Online Sum-Paintability: Slow-Coloring of Trees

TL;DR

This paper introduces a linear-time algorithm for computing the sum-color cost and interactive sum choice number of trees in the slow-coloring game, providing a complete characterization of extremal trees.

Contribution

It develops an efficient algorithm for calculating sum-color cost on trees and characterizes extremal trees, also computing the interactive sum choice number for trees.

Findings

Linear-time algorithm for sum-color cost on trees

Characterization of trees with extremal sum-color costs

Computation of interactive sum choice number for trees

Abstract

The slow-coloring game is played by Lister and Painter on a graph $G$. On each round, Lister marks a nonempty subset $M$ of the remaining vertices, scoring $|M|$ points. Painter then gives a color to a subset of $M$ that is independent in $G$. The game ends when all vertices are colored.

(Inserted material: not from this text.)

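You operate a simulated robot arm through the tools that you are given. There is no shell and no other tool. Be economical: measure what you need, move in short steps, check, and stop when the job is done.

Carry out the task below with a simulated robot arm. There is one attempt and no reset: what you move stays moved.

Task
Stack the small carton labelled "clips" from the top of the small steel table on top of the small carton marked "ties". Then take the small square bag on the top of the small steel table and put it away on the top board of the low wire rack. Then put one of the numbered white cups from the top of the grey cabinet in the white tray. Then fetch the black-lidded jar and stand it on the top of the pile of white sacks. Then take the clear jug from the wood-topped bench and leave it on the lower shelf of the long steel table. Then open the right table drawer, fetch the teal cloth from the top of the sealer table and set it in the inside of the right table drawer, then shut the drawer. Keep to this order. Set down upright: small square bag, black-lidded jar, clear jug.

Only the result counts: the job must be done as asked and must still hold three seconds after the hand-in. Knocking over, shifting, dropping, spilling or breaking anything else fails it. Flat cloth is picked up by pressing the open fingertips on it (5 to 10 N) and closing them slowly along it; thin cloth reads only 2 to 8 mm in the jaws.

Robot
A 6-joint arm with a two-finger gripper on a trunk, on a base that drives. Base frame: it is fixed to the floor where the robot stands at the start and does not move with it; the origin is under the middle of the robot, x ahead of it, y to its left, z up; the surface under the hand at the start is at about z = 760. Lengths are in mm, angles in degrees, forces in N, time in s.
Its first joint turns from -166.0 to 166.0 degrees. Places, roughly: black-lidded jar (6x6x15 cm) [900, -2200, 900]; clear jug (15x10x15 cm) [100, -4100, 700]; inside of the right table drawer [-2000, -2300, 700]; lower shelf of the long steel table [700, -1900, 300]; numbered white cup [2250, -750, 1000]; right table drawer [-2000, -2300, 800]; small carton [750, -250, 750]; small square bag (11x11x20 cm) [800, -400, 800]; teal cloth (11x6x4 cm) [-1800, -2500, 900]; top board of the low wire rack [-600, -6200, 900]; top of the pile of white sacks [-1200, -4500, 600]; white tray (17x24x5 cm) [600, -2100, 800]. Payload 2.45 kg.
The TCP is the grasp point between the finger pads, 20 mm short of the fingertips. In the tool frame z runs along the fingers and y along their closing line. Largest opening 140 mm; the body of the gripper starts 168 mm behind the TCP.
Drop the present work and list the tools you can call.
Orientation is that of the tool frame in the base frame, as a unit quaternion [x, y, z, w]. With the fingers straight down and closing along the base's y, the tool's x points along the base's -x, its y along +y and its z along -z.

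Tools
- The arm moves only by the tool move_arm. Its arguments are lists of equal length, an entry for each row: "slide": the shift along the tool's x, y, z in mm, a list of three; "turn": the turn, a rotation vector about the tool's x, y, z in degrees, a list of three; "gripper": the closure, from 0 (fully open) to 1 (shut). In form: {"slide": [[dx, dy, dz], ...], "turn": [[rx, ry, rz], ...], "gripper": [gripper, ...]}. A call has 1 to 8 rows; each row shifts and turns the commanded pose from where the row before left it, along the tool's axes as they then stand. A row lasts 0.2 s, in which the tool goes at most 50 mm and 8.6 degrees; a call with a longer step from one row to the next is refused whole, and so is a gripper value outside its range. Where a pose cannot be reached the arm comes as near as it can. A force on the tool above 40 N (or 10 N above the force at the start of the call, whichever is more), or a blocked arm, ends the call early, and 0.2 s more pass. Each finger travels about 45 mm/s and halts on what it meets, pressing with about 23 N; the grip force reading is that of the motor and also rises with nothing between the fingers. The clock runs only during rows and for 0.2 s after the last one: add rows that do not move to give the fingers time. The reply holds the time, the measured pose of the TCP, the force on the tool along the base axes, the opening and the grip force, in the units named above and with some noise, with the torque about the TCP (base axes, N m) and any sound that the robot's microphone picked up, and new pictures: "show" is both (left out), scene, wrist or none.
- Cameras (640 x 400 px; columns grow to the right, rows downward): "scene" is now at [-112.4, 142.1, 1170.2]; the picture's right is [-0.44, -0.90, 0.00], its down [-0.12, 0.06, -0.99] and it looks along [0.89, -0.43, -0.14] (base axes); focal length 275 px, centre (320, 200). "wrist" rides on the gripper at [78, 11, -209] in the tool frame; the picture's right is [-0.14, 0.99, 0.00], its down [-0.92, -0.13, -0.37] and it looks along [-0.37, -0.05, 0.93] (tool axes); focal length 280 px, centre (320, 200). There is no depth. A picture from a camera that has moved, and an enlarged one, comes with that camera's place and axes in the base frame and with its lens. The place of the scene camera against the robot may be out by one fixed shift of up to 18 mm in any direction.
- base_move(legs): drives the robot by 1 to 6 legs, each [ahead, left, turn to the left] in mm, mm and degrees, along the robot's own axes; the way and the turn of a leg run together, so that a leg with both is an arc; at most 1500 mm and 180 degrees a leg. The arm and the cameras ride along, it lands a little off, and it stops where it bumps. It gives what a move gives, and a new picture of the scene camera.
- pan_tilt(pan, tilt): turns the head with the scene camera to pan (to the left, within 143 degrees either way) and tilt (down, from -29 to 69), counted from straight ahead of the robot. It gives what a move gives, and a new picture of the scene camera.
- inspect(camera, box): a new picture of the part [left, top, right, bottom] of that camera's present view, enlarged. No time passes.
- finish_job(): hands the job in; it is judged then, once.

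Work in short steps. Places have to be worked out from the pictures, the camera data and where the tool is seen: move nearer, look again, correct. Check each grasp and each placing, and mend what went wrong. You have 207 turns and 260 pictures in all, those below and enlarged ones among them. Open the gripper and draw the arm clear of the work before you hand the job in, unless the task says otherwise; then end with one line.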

Painter's goal is to minimize the total score; Lister seeks to maximize it. The score that each player can guarantee doing no worse than is the sum-color cost of $G$, written $\mathring{\rm s}(G)$. We develop a linear-time algorithm to compute $\mathring{\rm s}(G)$ when $G$ is a tree, enabling us to characterize the $n$-vertex trees with the largest and smallest values. Our algorithm also computes on trees the interactive sum choice number, a parameter recently introduced by Bonamy and Meeks.